• Exercise requirements
1 – Provide the original wording of the selected extract from "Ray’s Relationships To" as far as "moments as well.".
2 – Resume the selected extract where it left off.

• Selected extract
--- Start ---
As Mr. Inbetween trims the fat and highlights what made the first season great, it finds the perfect balance between Oz gangster and family man.
|Air Date (FX)||09/12/2019 – 11/21/2019|
|Genre(s)||Crime, Drama, Comedy|
The Balance Between Ray The Thug & Ray’s Life Outside Of That – 90
In the first season, Ray’s personal life with his daughter and brother was a far better selling point than his work with Freddy and Gary, especially outside of the attempts on his life. This season, however, the one-off characters that Ray has to deal with are a bit more memorable, and some, like Dennis noted below, drive you to realize the complexity to Ray’s work as others remind you how there is no retirement plan in what he does. Simply put, he is more likely to work until he is killed than save up enough to just retire and watch Brittany, his daughter’s, children on a ranch somewhere.
They Dropped The Group Therapy Sessions – 85
Ray has a lot of anger issues due to his upbringing and life after being in the military. This led to him having to do group therapy and while it does lead to occasional comedic moments, this season the whole group therapy thing was dropped. Thus leading to more time seeing Ray with his family, his girlfriend Ally, and getting a true sense of who he is.
Ray’s Relationships To His Family, Gary, and Ally – 91
As much as you can see Mr. InBetween as a crime drama, what it truly is, is a comedy. A dark comedy, yes, but between Ray and Gary talking about the best version of James Bond, Ray, and Ally teaming up to give Brittany the sex talk in episode 3, or Bruce busting Ray’s balls sometimes, this is a comedy. Yet, you also have to appreciate the more intimate moments as well.
Take Ray and Ally’s relationship, early in the season, when Ray is talking about his childhood trauma. You aren’t led to believe this is the first time he has done so, but you can tell this is the first time in a long time he has had a meaningful conversation like this he wasn’t forced or awkwardly coerced into. And it is through Ally we see Ray in his purest form. Particularly since, with her, he isn’t so much focused on surviving and doing what he has to in order to provide for himself, his daughter, and take care of his brother. We see him thriving in ways that he doesn’t when she isn’t around.
And it is in showing that survival mode and then being able to flip things to be this family man which shows you why Scott Nash is the perfect lead.
Bruce – 95
While Ray has a wonderful arc when it comes to his relationship with Ally, it’s his arc with Bruce which will bring you to tears. Primarily since you can tell Bruce is on his last days and is just trying to hang in there so that he, as well as Ray, can reconcile with their father, he can spend more time with his niece and also prep his brother for what’s coming. For, by the end of the season, Ray doesn’t have all that much, so losing a major part of his life, the only one who was there for some of the worst moments, who doesn’t have to hear an explanation but just know, it kills him inside. If not, better put, it kills a part of him.
So as you watch Bruce get worse and worse, it chips away at you, probably like it does Ray, until you’re just a mess.
Dennis In Episode 4 – 86
Generally, the people Ray gets assigned to kill or intimidate don’t say or so anything which makes them worth remembering. They are bad people, owe someone, they admit it, and so they get what is coming to them. Dennis, on the other hand, he was the rare exception. If only due to there being some ambiguity, at first. For with him, it wasn’t 100% clear if he did to that man’s daughter what he was accused of or because he did it in the past, he was bearing the weight of his former choices.
--- End ---
• Extracted material
--- Start ---
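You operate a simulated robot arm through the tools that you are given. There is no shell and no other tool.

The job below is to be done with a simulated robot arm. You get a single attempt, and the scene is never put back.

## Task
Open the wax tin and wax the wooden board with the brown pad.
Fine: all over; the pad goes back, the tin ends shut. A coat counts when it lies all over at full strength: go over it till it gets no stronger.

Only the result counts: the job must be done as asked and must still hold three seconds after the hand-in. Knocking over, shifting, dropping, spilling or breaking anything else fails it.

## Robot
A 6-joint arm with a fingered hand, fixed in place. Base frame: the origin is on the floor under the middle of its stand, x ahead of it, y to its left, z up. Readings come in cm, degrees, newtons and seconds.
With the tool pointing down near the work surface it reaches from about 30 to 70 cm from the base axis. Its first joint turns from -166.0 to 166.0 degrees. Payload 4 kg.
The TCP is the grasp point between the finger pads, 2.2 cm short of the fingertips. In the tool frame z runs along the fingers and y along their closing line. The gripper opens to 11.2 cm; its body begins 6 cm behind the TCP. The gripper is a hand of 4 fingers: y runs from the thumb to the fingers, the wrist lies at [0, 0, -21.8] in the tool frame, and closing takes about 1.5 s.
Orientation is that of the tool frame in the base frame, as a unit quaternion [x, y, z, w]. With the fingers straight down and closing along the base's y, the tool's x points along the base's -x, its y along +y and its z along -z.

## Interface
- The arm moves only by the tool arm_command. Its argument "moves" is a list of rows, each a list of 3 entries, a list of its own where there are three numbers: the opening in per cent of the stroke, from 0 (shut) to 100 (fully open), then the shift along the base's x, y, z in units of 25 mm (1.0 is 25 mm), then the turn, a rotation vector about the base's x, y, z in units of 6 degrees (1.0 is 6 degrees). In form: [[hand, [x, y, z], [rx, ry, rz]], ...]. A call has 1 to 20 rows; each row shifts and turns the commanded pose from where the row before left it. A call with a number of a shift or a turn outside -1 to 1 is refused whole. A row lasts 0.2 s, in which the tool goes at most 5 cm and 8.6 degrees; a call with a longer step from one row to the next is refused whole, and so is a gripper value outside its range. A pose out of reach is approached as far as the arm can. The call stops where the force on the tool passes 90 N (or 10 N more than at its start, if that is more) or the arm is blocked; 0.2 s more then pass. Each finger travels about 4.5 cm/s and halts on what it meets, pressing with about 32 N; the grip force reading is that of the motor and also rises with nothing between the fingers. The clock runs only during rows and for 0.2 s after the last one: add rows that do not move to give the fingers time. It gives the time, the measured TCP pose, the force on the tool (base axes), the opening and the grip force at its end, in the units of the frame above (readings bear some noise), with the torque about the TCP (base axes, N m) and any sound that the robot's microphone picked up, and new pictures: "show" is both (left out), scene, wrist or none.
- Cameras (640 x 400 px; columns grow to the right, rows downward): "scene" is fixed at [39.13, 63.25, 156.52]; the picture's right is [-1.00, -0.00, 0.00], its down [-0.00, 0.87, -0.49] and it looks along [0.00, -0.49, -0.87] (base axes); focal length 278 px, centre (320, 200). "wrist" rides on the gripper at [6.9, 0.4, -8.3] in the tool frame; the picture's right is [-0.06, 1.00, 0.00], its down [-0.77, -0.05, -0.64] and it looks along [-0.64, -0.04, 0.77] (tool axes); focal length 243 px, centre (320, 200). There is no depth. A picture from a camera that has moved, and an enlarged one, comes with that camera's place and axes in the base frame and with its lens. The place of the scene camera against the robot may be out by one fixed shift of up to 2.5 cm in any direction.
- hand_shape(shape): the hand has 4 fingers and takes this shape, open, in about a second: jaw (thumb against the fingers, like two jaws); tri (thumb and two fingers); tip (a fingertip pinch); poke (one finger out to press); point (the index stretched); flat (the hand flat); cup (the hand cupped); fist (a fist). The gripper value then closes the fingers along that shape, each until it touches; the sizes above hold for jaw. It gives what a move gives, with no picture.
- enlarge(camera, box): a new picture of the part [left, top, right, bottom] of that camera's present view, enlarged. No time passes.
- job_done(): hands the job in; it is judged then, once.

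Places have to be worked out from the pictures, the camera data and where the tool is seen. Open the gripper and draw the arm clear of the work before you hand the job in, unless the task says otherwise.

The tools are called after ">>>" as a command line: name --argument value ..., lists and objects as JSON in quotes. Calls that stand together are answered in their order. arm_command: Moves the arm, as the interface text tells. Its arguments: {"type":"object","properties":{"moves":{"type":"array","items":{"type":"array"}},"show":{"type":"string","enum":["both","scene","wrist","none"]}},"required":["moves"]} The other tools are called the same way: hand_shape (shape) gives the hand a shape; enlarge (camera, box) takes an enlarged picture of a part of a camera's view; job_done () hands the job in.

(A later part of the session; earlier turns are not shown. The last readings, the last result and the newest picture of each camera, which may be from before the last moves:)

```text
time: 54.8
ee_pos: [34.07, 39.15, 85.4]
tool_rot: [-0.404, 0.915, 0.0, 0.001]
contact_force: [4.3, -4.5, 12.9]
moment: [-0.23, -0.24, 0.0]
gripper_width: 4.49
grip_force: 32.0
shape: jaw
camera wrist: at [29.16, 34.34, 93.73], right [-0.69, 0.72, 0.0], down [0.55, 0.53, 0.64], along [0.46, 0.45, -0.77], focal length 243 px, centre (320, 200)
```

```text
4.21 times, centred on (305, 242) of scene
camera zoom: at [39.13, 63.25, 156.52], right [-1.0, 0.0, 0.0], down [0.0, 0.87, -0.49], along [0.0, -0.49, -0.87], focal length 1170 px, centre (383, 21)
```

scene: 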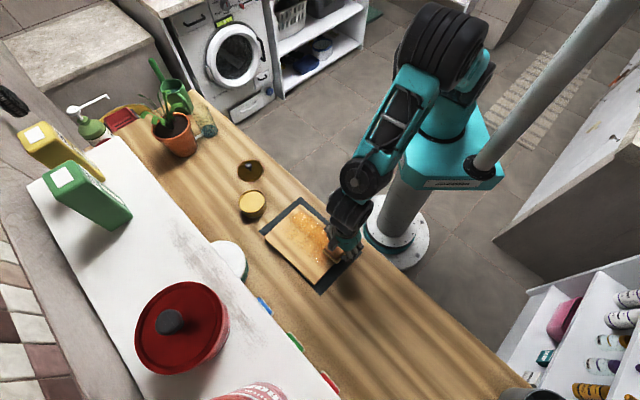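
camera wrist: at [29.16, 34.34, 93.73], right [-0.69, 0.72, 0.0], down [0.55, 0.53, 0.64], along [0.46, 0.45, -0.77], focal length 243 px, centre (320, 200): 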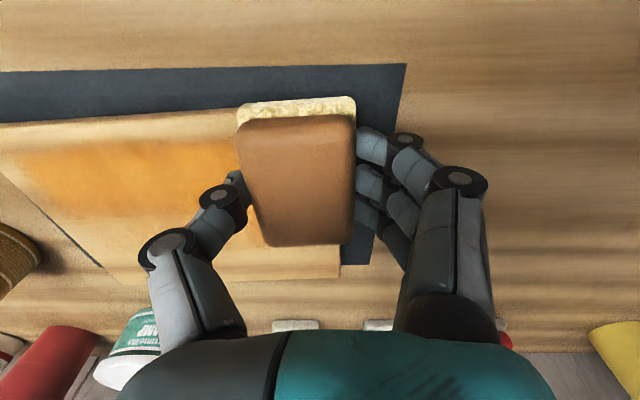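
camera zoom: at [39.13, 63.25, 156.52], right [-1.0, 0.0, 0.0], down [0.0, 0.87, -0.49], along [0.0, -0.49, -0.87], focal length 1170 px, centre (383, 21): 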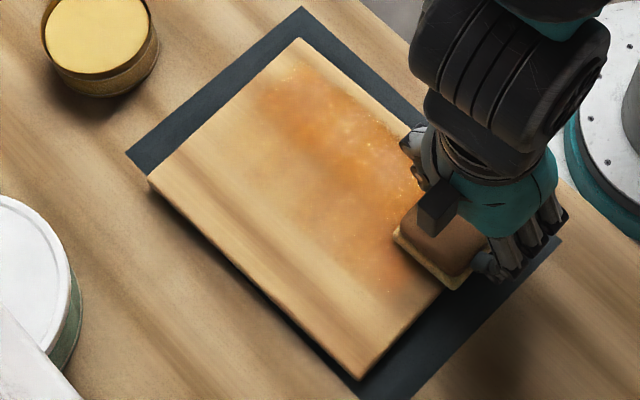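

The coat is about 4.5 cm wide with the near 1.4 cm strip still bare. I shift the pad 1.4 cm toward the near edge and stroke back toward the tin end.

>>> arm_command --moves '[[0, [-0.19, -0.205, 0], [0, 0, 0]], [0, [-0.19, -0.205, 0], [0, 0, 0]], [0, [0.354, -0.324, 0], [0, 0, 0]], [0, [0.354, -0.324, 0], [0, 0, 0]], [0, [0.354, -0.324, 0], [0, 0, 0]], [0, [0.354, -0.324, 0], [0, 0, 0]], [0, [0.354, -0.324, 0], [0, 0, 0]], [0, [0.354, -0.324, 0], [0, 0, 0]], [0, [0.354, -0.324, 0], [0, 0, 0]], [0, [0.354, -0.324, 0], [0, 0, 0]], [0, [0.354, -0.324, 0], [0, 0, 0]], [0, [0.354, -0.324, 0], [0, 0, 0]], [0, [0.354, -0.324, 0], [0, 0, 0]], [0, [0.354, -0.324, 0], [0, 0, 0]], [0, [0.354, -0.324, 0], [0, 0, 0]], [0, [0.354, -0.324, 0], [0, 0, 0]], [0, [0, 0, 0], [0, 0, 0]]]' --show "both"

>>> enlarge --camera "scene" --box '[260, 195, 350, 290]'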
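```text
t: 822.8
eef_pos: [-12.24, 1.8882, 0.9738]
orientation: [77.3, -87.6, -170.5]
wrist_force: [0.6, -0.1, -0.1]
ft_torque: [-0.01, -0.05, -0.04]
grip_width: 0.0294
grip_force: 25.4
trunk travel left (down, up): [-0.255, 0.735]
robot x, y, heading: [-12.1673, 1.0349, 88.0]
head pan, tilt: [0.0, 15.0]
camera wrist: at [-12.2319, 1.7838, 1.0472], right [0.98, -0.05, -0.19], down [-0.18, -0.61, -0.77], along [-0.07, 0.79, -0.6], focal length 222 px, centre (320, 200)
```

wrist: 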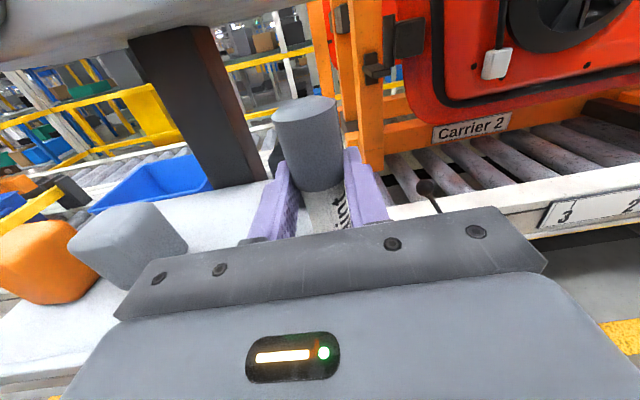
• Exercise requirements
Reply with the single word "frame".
--- End ---
• Expected outputs
1 –
Ray’s Relationships To His Family, Gary, and Ally – 91
As much as you can see Mr. InBetween as a crime drama, what it truly is, is a comedy. A dark comedy, yes, but between Ray and Gary talking about the best version of James Bond, Ray, and Ally teaming up to give Brittany the sex talk in episode 3, or Bruce busting Ray’s balls sometimes, this is a comedy. Yet, you also have to appreciate the more intimate moments as well.

2 –
With that, you got to see how deep the episodic characters could be, and while that was the only one they did that with, it was still nice to see.
On The Fence
What Happened With Mandy & Kate? – 75
Outside of Ally, there aren’t necessarily any consistent female characters over the age of 18. Which made the entrance of Mandy, someone who works at Freddy’s club, who can fight, and Kate, someone doing research on men like Ray, of interest. However, Mandy doesn’t really evolve into much, despite a scene of her knocking the hell out of someone and getting your attention. Then with Kate, despite Ray, with hesitation, opening up to her, it becomes a weak replacement for the group therapy that doesn’t really illuminate who Ray is as much as showed how much sway Freddy had over Ray at the time.
Met Expectations – 88
Honestly, this season exceeded expectations by figuring out how to make the mobster side of Ray as interesting as his personal life. Which, after the first season, didn’t seem like something which would happen since, for some, I think the show figured that is the hook. Yet, while many of the people Ray went after you won’t remember by the end of the season, be it Dennis or Vinnie, there are signs the show can either pursue a character long term or make them more than someone who pissed off the wrong person. Making it so, while they aren’t equal to Ray’s time with Ally, Brittany, and especially his brother, you weren’t left feeling they were liabilities either.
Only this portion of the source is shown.